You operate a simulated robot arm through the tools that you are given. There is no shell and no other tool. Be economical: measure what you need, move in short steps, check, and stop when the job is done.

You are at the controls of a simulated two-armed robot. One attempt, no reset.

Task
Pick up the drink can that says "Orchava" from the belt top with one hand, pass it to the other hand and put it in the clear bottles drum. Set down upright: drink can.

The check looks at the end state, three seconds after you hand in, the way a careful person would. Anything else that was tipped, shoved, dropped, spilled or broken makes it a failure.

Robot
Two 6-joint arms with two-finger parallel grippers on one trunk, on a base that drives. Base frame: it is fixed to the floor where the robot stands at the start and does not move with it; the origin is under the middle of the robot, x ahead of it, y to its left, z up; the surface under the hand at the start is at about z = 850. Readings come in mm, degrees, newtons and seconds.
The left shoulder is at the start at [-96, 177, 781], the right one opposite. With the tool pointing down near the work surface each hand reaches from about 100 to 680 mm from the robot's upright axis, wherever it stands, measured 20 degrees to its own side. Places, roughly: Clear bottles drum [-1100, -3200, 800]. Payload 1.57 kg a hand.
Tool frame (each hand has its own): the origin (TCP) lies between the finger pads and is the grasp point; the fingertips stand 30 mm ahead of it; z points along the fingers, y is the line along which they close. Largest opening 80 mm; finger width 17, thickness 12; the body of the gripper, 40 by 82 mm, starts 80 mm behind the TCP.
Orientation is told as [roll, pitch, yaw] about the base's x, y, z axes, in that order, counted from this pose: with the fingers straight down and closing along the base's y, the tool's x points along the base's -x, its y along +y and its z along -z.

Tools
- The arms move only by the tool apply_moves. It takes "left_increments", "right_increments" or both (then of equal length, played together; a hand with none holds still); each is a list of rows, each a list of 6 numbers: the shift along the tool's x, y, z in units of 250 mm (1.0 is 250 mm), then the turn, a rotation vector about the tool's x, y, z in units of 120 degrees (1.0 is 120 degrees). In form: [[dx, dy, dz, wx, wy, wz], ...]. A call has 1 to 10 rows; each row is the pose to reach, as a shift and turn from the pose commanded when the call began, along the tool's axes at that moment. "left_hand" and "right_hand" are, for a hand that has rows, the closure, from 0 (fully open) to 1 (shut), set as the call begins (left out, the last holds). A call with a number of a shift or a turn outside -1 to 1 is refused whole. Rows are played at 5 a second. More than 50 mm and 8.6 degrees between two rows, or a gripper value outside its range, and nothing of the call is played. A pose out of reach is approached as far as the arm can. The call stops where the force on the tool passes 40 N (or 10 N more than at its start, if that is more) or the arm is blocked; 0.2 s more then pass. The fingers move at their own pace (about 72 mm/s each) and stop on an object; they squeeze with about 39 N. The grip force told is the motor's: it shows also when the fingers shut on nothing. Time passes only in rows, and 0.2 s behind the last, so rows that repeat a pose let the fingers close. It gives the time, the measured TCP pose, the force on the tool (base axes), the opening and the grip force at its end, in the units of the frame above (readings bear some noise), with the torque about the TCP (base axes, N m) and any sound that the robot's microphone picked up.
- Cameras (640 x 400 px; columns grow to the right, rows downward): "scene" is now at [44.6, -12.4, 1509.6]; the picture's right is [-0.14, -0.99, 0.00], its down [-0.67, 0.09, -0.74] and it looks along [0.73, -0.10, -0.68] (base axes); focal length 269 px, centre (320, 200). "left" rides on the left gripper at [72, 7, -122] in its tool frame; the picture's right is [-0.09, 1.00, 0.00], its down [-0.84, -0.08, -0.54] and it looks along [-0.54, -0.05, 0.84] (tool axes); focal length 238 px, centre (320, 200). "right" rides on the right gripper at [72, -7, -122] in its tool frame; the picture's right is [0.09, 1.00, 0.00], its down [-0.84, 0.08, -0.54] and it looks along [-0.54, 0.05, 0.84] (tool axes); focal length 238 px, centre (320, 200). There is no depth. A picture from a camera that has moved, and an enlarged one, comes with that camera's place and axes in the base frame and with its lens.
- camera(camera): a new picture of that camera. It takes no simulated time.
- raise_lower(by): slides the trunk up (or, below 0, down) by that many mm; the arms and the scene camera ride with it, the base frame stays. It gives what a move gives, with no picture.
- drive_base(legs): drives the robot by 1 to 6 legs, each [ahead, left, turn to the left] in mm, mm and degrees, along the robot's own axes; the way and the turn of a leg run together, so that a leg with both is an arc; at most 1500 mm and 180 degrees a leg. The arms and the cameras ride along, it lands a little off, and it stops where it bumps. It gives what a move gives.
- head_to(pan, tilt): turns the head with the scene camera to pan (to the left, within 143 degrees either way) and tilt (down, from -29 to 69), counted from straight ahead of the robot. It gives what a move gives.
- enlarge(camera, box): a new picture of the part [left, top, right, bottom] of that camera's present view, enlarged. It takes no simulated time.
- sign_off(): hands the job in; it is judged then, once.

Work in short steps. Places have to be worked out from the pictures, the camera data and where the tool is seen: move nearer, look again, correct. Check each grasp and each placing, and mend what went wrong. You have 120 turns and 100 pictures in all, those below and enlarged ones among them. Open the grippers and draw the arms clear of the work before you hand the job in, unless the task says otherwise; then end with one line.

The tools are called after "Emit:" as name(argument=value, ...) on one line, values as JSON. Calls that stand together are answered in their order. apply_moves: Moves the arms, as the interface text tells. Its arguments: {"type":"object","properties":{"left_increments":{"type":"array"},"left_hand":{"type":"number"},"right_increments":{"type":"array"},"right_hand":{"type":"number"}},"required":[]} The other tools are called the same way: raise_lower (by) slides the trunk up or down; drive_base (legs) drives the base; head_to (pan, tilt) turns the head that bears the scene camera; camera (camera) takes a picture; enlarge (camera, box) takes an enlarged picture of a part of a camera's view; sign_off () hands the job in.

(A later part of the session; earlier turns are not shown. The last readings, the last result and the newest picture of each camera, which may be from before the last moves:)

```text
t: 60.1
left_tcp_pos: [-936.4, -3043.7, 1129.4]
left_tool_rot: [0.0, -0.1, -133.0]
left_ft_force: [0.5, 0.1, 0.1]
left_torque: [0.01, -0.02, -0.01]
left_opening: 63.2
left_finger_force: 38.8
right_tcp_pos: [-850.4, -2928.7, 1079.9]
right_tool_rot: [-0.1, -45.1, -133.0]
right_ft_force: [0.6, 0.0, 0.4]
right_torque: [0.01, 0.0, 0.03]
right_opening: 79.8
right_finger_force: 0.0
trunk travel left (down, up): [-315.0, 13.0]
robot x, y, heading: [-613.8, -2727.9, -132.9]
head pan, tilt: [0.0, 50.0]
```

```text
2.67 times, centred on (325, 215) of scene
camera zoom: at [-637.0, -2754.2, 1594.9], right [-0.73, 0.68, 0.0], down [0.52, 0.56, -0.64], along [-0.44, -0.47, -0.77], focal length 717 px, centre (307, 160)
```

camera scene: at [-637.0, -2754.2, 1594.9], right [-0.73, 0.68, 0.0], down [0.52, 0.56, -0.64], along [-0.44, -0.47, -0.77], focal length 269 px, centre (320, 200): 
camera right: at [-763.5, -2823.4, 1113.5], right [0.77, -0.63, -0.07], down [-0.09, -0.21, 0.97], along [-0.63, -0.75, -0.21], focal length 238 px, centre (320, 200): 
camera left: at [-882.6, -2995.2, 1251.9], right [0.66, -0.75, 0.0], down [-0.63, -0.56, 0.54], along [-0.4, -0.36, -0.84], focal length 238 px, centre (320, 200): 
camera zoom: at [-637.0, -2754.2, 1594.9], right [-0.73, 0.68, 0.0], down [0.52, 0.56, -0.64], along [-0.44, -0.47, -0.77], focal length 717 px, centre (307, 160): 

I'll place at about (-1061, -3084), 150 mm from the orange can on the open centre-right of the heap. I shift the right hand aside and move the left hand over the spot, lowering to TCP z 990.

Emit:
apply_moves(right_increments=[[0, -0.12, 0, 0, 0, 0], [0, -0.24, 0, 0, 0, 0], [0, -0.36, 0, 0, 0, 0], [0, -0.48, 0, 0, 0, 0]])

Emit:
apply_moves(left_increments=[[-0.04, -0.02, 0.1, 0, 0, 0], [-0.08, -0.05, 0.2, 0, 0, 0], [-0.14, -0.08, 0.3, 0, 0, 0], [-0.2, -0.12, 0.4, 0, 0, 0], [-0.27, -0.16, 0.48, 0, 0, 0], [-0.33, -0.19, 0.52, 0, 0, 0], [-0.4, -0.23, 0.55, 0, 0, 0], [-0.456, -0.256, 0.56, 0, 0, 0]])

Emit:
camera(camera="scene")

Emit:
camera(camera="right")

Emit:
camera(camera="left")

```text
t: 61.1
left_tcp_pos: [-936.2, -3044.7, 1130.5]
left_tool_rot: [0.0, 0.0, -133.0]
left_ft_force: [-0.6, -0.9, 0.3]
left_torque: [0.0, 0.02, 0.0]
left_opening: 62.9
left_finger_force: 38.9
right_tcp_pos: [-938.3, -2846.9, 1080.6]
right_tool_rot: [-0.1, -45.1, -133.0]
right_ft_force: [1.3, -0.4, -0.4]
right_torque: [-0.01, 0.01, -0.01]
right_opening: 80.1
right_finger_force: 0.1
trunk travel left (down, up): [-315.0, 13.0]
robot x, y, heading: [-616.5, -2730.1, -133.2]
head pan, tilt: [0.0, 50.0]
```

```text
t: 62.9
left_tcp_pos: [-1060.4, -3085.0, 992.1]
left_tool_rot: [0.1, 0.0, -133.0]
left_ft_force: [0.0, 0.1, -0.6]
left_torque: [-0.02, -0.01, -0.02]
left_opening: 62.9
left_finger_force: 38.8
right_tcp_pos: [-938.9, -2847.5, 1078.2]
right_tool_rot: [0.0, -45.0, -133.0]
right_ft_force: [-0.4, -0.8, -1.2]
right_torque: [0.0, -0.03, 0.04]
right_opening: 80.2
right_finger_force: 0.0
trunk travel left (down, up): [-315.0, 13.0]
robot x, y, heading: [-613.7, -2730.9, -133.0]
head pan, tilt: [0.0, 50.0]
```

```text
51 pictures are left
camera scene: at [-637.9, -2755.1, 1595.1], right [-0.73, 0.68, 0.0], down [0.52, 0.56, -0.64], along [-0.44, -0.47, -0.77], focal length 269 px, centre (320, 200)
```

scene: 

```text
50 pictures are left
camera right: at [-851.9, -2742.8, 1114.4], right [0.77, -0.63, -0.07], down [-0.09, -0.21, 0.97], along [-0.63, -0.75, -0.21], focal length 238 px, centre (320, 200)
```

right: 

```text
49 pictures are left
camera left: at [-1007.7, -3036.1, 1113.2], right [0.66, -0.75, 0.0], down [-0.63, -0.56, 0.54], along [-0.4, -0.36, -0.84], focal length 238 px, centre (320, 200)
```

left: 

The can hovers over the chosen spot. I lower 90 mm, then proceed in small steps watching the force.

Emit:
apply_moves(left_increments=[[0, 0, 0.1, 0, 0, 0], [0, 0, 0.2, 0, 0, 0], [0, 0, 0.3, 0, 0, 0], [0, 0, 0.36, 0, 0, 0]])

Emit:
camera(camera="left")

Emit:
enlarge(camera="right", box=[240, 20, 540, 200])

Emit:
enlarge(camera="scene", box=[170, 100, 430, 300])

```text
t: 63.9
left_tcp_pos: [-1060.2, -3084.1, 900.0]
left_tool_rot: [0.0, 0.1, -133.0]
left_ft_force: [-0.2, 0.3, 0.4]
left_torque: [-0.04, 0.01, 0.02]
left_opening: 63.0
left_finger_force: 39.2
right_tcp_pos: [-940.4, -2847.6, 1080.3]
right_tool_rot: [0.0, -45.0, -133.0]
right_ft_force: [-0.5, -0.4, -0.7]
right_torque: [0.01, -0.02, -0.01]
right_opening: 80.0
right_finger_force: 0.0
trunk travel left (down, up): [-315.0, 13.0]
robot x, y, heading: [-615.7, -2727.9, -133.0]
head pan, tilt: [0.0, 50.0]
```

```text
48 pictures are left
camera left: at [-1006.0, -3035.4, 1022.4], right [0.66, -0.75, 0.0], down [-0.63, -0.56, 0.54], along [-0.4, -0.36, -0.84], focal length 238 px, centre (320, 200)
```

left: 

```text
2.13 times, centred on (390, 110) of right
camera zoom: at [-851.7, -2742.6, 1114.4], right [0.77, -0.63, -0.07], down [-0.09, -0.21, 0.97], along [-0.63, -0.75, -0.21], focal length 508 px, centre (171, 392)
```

****

**Job:** From the data above, gather every line that includes the word "grippers".

**Answer for this exercise:**
Two 6-joint arms with two-finger parallel grippers on one trunk, on a base that drives. Base frame: it is fixed to the floor where the robot stands at the start and does not move with it; the origin is under the middle of the robot, x ahead of it, y to its left, z up; the surface under the hand at the start is at about z = 850. Readings come in mm, degrees, newtons and seconds.
Work in short steps. Places have to be worked out from the pictures, the camera data and where the tool is seen: move nearer, look again, correct. Check each grasp and each placing, and mend what went wrong. You have 120 turns and 100 pictures in all, those below and enlarged ones among them. Open the grippers and draw the arms clear of the work before you hand the job in, unless the task says otherwise; then end with one line.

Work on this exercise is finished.